--- begin Dataset excerpt ---

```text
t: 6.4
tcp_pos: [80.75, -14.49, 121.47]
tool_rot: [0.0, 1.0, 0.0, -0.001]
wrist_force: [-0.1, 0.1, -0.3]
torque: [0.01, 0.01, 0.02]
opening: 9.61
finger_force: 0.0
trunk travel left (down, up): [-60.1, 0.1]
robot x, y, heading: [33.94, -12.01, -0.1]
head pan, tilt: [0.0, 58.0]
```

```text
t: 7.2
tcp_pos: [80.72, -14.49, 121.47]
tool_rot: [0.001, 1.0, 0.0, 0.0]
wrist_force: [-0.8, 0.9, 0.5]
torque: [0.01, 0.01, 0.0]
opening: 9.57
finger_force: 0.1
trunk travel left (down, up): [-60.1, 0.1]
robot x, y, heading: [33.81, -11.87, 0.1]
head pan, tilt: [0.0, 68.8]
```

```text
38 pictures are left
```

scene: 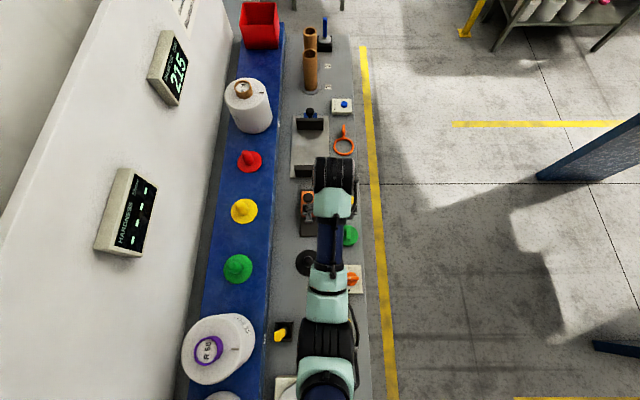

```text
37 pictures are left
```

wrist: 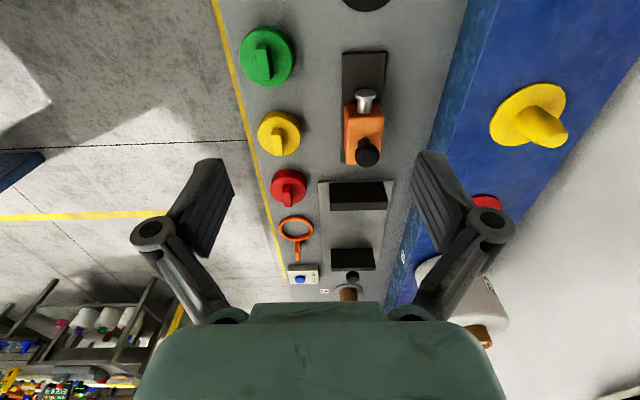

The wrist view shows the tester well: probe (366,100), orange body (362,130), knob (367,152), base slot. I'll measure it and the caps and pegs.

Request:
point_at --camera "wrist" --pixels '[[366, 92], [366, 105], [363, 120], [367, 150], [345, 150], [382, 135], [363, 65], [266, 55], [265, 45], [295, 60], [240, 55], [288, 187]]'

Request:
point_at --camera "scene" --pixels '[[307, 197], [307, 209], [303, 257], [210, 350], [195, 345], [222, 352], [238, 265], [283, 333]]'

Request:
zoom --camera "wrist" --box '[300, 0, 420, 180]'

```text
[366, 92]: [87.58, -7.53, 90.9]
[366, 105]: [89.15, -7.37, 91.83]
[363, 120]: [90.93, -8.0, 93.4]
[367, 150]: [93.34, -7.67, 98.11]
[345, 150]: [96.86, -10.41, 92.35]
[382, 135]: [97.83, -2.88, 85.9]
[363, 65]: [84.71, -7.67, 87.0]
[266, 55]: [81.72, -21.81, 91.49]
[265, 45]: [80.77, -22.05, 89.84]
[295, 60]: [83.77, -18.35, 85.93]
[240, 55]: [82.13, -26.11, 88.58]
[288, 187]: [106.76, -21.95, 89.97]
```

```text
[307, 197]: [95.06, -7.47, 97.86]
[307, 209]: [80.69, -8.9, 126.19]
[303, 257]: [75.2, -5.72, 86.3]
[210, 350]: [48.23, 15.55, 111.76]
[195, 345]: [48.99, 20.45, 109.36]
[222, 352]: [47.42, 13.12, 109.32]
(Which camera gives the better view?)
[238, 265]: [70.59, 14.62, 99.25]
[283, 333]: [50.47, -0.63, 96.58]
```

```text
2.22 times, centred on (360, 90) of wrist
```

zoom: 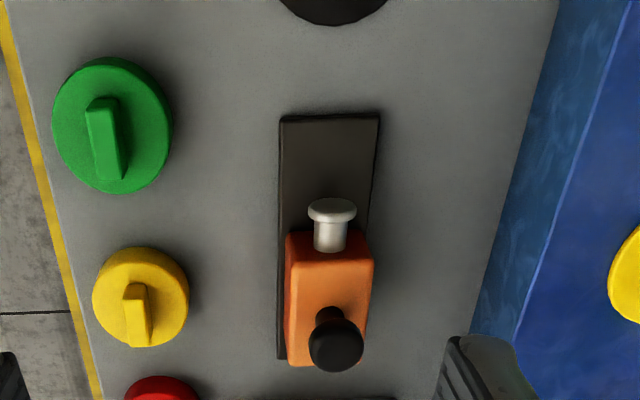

--- end Dataset excerpt ---

**Goal:**
Print out the lines exactly, skipping any picture. Return a JSON list in which every string is one line; blank lines are skipped.

**The response:**
[
  "```text",
  "t: 6.4",
  "tcp_pos: [80.75, -14.49, 121.47]",
  "tool_rot: [0.0, 1.0, 0.0, -0.001]",
  "wrist_force: [-0.1, 0.1, -0.3]",
  "torque: [0.01, 0.01, 0.02]",
  "opening: 9.61",
  "finger_force: 0.0",
  "trunk travel left (down, up): [-60.1, 0.1]",
  "robot x, y, heading: [33.94, -12.01, -0.1]",
  "head pan, tilt: [0.0, 58.0]",
  "```",
  "```text",
  "t: 7.2",
  "tcp_pos: [80.72, -14.49, 121.47]",
  "tool_rot: [0.001, 1.0, 0.0, 0.0]",
  "wrist_force: [-0.8, 0.9, 0.5]",
  "torque: [0.01, 0.01, 0.0]",
  "opening: 9.57",
  "finger_force: 0.1",
  "trunk travel left (down, up): [-60.1, 0.1]",
  "robot x, y, heading: [33.81, -11.87, 0.1]",
  "head pan, tilt: [0.0, 68.8]",
  "```",
  "```text",
  "38 pictures are left",
  "```",
  "scene: ",
  "```text",
  "37 pictures are left",
  "```",
  "wrist: ",
  "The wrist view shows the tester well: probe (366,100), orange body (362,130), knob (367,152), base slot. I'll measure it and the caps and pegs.",
  "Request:",
  "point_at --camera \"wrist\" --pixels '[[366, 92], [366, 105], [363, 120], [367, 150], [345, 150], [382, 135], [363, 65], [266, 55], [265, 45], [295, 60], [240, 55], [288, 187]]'",
  "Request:",
  "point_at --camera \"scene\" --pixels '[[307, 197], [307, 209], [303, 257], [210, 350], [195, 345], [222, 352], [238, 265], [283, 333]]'",
  "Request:",
  "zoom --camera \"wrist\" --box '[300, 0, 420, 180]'",
  "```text",
  "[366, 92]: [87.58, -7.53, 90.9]",
  "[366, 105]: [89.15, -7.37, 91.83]",
  "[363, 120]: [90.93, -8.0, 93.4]",
  "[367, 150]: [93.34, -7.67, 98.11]",
  "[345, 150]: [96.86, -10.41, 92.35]",
  "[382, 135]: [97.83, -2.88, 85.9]",
  "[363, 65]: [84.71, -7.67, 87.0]",
  "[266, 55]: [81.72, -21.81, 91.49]",
  "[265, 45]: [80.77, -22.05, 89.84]",
  "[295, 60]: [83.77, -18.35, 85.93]",
  "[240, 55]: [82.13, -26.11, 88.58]",
  "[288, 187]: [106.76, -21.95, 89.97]",
  "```",
  "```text",
  "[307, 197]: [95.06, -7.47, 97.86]",
  "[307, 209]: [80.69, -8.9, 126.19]",
  "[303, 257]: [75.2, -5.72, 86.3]",
  "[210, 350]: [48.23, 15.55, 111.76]",
  "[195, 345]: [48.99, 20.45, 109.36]",
  "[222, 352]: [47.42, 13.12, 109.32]",
  "(Which camera gives the better view?)",
  "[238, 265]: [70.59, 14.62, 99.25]",
  "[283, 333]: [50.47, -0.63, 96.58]",
  "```",
  "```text",
  "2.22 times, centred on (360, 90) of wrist",
  "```",
  "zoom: "
]